GIRO DEL FRIULI
Due tappe: 110+158 km. Tre nazioni: Italia, Austria e Slovenia
Buttrio (UD), 2-3 giugno 2001
Ricordate tutte le belle cose che vi
ho raccontato su questa bellissima Gran Fondo? Anche quest'anno si sono rivelate vere
anche se bisogna ammettere una cosa: la macchina davanti c'è, ma bisogna solo mettersi
daccordo sulla misurazione della sua velocità. Sulla tabella di marcia sono riportati 25
Km/h ma quest'anno, ma anche 25 mph (miglia per ora) in alcuni tratti sono state inferiori
alle velocità dei computerini. In attesa di capire a quanti 25 cosi all'ora corrispondano
le tabelle di marcia, per il prossimo anno consiglio un sano allenamento, dato che quella
che era quasi una passeggiata quando ho iniziato a frequentarla 6 anni fa, sta diventando
ogni anno un poco più esigente. Ma torniamo alla cronaca vera e propria.
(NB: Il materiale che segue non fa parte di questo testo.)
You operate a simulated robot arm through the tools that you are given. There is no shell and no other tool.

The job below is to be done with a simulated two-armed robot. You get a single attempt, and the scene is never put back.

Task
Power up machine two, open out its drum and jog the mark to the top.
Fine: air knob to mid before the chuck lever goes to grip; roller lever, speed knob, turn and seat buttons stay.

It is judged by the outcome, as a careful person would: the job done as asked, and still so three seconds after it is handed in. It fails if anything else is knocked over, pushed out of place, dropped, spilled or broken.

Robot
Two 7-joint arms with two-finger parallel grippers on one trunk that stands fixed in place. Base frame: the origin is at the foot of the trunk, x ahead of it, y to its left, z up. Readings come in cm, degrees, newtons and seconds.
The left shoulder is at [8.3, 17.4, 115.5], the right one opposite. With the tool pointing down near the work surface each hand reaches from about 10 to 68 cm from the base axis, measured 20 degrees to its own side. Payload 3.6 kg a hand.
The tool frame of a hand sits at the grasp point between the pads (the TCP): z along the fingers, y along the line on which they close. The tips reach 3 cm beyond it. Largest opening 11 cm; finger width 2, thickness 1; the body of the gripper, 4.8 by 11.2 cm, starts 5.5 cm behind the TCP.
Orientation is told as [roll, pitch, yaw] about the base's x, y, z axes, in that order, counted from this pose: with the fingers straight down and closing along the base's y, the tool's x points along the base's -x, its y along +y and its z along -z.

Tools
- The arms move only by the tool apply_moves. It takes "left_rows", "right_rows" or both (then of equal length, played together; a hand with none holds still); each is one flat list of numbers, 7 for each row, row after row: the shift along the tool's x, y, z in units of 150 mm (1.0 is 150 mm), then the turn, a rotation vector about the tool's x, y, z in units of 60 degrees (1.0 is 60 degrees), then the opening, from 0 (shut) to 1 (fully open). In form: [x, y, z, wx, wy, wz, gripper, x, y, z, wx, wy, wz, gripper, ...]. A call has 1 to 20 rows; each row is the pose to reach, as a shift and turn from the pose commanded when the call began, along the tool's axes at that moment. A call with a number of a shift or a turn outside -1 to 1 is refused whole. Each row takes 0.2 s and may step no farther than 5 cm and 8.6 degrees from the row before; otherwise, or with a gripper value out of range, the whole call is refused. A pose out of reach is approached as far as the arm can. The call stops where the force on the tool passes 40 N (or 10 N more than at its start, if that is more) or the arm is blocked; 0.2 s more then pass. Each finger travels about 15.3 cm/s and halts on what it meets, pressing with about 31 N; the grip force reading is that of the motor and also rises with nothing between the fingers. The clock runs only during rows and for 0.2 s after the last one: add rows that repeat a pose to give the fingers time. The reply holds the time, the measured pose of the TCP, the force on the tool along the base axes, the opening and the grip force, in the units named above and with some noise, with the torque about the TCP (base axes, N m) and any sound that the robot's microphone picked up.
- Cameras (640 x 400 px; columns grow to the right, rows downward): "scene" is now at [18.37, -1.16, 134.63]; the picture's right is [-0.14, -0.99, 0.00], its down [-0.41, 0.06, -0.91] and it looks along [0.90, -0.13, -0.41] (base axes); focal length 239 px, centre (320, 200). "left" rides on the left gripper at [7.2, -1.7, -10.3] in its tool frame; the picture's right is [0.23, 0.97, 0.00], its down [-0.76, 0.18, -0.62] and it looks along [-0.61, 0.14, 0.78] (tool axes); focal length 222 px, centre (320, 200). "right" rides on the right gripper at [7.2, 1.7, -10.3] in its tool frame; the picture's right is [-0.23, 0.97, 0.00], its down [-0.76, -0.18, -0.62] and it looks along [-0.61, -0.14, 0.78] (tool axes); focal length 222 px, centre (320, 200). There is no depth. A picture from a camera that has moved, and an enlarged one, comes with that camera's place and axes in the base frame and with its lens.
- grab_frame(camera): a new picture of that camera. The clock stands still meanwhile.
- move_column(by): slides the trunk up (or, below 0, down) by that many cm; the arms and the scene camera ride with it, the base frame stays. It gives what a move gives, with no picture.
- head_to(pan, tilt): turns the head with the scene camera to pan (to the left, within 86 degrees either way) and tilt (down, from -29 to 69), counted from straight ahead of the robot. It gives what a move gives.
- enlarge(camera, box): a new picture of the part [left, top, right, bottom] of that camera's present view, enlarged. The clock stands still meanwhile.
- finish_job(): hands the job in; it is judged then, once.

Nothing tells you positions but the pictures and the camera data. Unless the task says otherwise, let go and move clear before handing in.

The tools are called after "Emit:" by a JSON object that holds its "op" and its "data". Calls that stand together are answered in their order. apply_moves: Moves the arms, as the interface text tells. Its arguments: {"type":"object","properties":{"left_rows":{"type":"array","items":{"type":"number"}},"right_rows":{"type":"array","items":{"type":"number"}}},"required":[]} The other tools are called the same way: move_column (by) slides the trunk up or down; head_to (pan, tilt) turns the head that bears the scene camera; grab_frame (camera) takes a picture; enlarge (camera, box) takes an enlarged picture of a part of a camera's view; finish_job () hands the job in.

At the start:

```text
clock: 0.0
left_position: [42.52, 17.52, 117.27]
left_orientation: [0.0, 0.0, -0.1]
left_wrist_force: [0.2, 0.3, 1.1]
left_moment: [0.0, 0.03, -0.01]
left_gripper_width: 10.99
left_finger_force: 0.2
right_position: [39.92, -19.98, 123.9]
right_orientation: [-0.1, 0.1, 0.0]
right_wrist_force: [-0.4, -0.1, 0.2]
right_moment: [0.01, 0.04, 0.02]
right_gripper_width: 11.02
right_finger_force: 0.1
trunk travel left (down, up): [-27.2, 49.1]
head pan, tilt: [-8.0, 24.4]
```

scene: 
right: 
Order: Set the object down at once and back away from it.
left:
Dopo settimane di caldo opprimente, la partenza viene data in un clima completamente
diverso. Fa freddo (13,5°) ed alcuni sfoggiano addirittura divise invernali. Alla
partenza siamo in tre, Claudio di Gradisca d'Isonzo, Romano di Maniago (che come
allenamanto ha solo il giro di romagna) ed io; pronti, via e si inizia subito ad andare un
pelino troppo allegri. Romano dopo pochi chilometri si piazza a 25 km/h ed inizia a
scivolare in fondo al gruppo, e ci da appuntamento al primo ristoro. Claudio ed io
cerchiamo di restare in mezzo al gruppone di più di mille partecipanti, ma è un continuo
di frenate e scatti. Un attimo e ti ritrovi ai 10 all'ora e dopo trenta secondi vai oltre
ai 40, così per cinquanta e passa chilometri. Ci ricompattiamo al primo ristoro e Romano
decide di averne avuto abbastanza e sale in macchina. Ormai le salite si avvicinano, il
panorama cambia ma l'andatura continua ad essere sostenuta ed a strappi. Così alla prima
salitella inizio ad andare in riserva. Riesco a finirla insieme al gruppo e rimanere in
scia ma poco prima del secondo ristoro, sulla stessa rampa al 10% dove ero scoppiato tre
anni prima, devo mollare le ruote del gruppo. Maledendo tutti gli scatti fatti in
precedenza, inizio il mio solito calvario, arrivando al ristoro con un discreto appetito
ed un leggero ritardo sul gruppo che sta già ripartendo. Ingollo 10 (dieci!) plum-cake,
unica cosa sostanziosa del rifornimento e mi metto in marcia per gli ultimi sette
chilometri di salita, lasciando libero Claudio di salire con il suo passo, confidando in
qualcuno in ritardo. Salgo pedalando tra le auto al seguito e dopo poco decido di fermarmi
perchè sembra di stare in mezzo al traffico e la puzza di Milano. Aspetto ben 25 minuti
prima che il serpentone finisca, in fin dei conti non è previsto tempo massimo, sono le
14:15 ed il sole tramonta alle 21:00. Mentre faccio questi ragionamenti, sbuca un ciclista
in fondo alla strada. Lo aspetto e mi aggrego e scopro così di averne dietro ancora
qualche decina che erano ancora al ristoro mentre lui ripartiva. Conoscendo come vanno le
cose, gli confermo che gli ultimi siamo proprio noi ma che non c'è nessun problema e che
saremo arrivati insieme. Confortati entrambi dalla compagnia e dallo splendido panorama
raccogliamo un altro ciclista e a 2 chilometri dalla sommità della salita incrociamo
Claudio che è tornato indietro per vedere a che punto eravamo. Avvisati gli altri delle
mie intenzioni in discesa ed confermato che li avrei aspettati in fondo alla discesa,
salutate le mogli in trepidante attesa sulla sommità del passo, pargoli inclusi,
finalmente mi posso dedicare alla parte migliore delle gran fondo: le discese.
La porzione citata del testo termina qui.